Can we stop calling every Rolling Stones album their best since Some Girls?
It’s a dereliction of critical duty to overpraise art, says Michael Hann. Given that ‘Some Girls’ from 1978 wasn’t a patch on those imperial-era late Sixties and early Seventies Stones albums, laying on the hyperbole for ‘Hackney Diamonds’ is a bit like saying that the Chicken Cottage burger and chips you had last night was the best dinner you’d had since your Big Mac Meal
The minute The Rolling Stones announced their new album, Hackney Diamonds, one knew what would come next: someone, somewhere would pronounce it “their best album since Some Girls”. And, lo, it came to pass: The Times, which was granted an early preview prior to all other publications, duly did so. The same newspaper also called the last Stones album, 2016’s Blue and Lonesome, “the best Stones album since Some Girls”.
Every album the Stones have released in the past 40 years has been described as their best since Some Girls (with the solitary exception of 1994’s Voodoo Lounge; though it’s likely that the one that did just evaded my Google search). Dirty Work (1986) received the accolade from Robert Christgau, the self-styled “dean of American rock criticism” as well as The New York Times; A Bigger Bang was hailed as such by Variety and the Village Voice. Jann Wenner, the professional rock sycophant who ran Rolling Stone for many years, went so far as to say Mick Jagger’s distinctly iffy 2001 solo album Goddess in the Doorway “surpasses all his solo work and any Rolling Stones album since Some Girls”.
Clearly, they can’t all have been the best Stones album since Some Girls, otherwise the Stones would have been on a continuing upward trajectory since 1983, which sadly but evidently just isn’t the case.
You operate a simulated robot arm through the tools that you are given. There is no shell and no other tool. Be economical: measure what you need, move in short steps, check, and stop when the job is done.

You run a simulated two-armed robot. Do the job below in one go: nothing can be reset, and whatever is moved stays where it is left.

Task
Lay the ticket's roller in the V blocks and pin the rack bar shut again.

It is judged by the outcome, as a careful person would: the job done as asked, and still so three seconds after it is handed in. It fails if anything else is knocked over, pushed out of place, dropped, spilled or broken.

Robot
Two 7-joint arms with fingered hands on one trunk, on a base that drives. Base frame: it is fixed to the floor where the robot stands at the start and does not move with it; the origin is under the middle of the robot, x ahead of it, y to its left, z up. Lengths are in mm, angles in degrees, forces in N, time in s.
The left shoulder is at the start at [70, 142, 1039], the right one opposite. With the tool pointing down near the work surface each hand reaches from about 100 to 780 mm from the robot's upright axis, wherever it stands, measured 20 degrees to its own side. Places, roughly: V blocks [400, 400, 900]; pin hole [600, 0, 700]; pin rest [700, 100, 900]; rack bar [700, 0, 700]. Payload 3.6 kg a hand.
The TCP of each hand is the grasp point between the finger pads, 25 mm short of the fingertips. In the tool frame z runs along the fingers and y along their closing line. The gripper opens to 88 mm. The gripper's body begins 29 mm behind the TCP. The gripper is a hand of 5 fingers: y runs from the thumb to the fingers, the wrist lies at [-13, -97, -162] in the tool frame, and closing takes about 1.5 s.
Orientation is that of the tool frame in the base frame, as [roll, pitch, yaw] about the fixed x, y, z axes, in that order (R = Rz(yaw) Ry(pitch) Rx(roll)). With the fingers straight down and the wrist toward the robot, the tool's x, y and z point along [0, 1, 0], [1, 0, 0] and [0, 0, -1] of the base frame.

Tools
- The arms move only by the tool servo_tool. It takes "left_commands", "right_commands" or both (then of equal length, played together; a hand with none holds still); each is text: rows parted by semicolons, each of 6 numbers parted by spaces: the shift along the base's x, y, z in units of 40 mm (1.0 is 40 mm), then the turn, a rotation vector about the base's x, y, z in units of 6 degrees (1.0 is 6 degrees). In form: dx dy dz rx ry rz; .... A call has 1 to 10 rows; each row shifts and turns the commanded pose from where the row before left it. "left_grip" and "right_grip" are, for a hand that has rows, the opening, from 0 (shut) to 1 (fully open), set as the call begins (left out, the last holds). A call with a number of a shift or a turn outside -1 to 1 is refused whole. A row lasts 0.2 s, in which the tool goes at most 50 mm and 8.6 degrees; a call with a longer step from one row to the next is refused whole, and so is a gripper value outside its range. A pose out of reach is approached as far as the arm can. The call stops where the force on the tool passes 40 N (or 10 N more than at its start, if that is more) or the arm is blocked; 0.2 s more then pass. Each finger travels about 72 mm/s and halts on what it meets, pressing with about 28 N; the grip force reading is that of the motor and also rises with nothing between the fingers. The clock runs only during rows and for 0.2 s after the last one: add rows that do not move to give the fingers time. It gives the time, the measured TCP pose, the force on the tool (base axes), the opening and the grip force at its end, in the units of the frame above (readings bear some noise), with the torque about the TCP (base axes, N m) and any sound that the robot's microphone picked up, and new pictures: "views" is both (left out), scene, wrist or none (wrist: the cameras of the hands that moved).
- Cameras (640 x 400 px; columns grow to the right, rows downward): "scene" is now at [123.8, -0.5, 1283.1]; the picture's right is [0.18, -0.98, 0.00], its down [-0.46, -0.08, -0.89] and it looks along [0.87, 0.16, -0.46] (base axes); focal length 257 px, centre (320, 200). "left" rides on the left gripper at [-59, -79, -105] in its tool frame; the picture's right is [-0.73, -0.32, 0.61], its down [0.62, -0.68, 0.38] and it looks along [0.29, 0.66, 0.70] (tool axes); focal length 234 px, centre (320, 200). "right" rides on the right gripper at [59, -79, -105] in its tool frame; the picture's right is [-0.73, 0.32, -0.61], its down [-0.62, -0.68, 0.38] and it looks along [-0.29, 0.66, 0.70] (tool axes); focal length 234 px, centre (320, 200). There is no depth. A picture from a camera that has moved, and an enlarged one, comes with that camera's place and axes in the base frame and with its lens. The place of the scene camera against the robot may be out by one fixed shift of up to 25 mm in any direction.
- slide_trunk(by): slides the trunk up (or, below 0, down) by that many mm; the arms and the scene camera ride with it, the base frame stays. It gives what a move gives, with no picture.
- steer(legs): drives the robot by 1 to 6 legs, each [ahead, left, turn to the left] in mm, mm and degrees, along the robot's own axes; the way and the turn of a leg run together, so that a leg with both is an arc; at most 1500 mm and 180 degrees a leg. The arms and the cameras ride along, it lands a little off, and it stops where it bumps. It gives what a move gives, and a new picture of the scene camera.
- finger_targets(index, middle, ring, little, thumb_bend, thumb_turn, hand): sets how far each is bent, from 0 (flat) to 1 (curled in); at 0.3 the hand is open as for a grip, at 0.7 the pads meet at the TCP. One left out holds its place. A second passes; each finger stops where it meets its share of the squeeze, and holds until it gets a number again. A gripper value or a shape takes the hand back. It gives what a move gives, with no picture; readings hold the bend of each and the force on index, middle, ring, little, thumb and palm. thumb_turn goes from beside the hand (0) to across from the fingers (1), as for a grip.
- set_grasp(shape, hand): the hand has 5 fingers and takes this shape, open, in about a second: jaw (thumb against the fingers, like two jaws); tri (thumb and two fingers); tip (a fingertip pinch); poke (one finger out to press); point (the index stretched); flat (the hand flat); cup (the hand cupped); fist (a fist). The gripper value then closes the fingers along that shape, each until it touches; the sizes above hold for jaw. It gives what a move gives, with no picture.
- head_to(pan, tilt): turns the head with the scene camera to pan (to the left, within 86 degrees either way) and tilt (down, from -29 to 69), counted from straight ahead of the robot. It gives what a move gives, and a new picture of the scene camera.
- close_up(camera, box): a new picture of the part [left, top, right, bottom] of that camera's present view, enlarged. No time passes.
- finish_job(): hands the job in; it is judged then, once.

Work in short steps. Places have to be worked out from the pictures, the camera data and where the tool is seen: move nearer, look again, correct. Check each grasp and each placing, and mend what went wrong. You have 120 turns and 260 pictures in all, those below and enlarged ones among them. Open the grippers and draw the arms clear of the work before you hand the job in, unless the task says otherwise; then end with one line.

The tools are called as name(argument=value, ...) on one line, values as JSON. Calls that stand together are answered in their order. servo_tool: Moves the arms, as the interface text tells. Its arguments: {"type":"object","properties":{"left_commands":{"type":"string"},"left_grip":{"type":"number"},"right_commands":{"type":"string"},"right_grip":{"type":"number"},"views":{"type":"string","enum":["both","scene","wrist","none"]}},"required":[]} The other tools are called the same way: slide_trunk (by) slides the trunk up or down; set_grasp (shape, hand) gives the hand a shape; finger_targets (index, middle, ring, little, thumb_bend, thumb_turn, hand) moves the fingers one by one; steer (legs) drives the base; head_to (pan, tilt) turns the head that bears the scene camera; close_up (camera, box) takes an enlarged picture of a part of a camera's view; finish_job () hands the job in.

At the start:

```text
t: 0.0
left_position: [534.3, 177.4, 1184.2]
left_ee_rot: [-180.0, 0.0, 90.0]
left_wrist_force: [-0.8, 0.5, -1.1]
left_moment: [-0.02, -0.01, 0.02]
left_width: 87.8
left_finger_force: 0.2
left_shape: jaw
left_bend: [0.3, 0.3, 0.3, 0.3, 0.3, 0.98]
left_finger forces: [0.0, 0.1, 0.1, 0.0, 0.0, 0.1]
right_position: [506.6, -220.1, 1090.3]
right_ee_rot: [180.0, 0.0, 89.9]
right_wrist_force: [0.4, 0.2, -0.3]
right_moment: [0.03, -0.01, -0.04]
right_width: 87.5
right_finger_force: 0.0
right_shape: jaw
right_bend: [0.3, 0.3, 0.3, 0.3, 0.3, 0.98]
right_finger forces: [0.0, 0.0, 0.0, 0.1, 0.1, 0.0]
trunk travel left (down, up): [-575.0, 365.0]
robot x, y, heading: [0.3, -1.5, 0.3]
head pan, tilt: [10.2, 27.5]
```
The “best since” phenomenon isn’t unique to the Stones: for many years, every David Bowie album was applauded as his best since Scary Monsters (1980); Neil Young has had years of releasing his best record since Rust Never Sleeps (1979); with Bob Dylan, it’s often his best since 1975’s Blood on the Tracks.
Why, in the wake of all available evidence, do critics and fans persist in this meaningless practice? The “best since” notion usually emerges not long after a high point, especially one followed by lows. There’s still hope that the artist will reconquer the high ground – or, in music critic lore, “return to form”. The writer, usually a fan, has an emotional investment in them doing so. No one wants to admit that the artist they invested so much time, emotion and money in is now a busted flush.
It’s not dissimilar in sports, where veteran players – clearly way past their best – are routinely lauded by pundits for their “intelligence” and “experience” and the example they set for younger players, even as those who watch them every week can see they’re two yards off the pace and increasingly resembling one of the fathers in a Dads vs Lads game.
For the record, I have not yet heard Hackney Diamonds, just the two songs that have been released so far. To me, “Sweet Sounds of Heaven” and “Angry” – a bluesy ballad, and a stomping rocker, respectively – sound perfectly fine (though the light touch of Charlie Watts’s drumming is missed in the latter. But you wouldn’t want either of them to replace anything on Exile on Main St (1972), Sticky Fingers (1971), or Let It Bleed (1969). Come release day next Friday, it may transpire that indeed it is their best since Some Girls, but given that Some Girls wasn’t a patch on those late Sixties and early Seventies albums, it’s a bit like saying that the Chicken Cottage burger and chips you had last night was the best dinner you’d had since your Big Mac Meal.
It’s a dereliction of critical duty to overpraise art, even if almost all critics do it. No one is desperate to be the person to call out a beloved institution, but they must. I’m an obsessive reader of espionage fiction, and year after year I would buy the latest John Le Carré novel, having seen reviews lauding it as the equal of his Smiley novels. And every time I was disappointed; by the end of his career I was disgusted. The books were not only not as good as the Smiley novels, they were authentically awful by anyone’s standards (even the last top-notch Le Carré in 1986, A Perfect Spy, was starting to show the cracks where he plainly no longer knew how people actually spoke to one another). But almost no one was willing to say so in public. Let alone in a newspaper. The first piece that comes up when I search for reviews of Agent Running in the Field (2019) is from The Observer, and it claims: “Agent Running is right on the money, in psychology as much as politics, a demonstration of the British spy thriller at its unputdownable best.” I promise you, it is not. It is awful.
It’s perhaps more of an acute problem in the book world, where most people still spend 20 quid to buy a new novel. In music, at least, they can stream the thing before deciding whether it’s worth forking out on it. And one might argue that “best since Some Girls” has long been priced into people’s assessments of Stones albums, and so it doesn’t really matter whether it’s true or not. Well, it matters because it diminishes whatever trust in critics remains: if they can’t tell the truth about how good an album is, why believe them when they really mean it?
In more exciting news, though, AC/DC returned to the stage last week, their first live performance with Brian Johnson singing since 2016. I hope they record a new album; I reckon it might turn out to be their best since Back in Black.